▶ **EXERCISE**: Quote all of the data exactly as given. Skip every picture it contains. Return a JSON list in which every string is one line; blank lines are skipped.
>> Start
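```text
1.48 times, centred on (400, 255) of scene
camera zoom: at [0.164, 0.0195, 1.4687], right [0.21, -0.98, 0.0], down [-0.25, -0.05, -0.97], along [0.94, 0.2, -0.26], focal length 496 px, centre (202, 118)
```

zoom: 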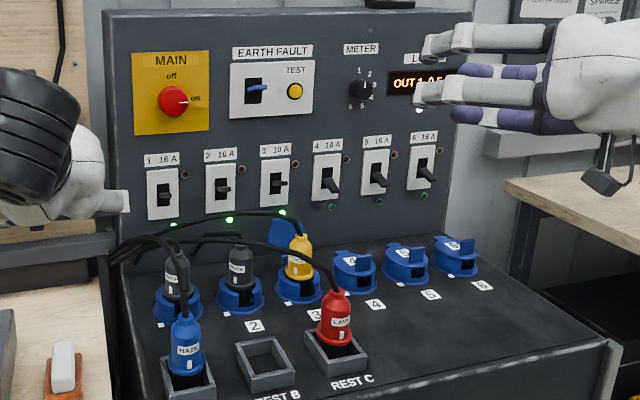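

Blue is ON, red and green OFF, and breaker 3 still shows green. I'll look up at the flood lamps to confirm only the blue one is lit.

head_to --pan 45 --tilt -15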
>> End
▶ **FINAL RESULT**:
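[
  "```text",
  "1.48 times, centred on (400, 255) of scene",
  "camera zoom: at [0.164, 0.0195, 1.4687], right [0.21, -0.98, 0.0], down [-0.25, -0.05, -0.97], along [0.94, 0.2, -0.26], focal length 496 px, centre (202, 118)",
  "```",
  "zoom: ",
  "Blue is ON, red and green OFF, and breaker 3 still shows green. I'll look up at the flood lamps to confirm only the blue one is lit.",
  "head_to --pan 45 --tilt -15"
]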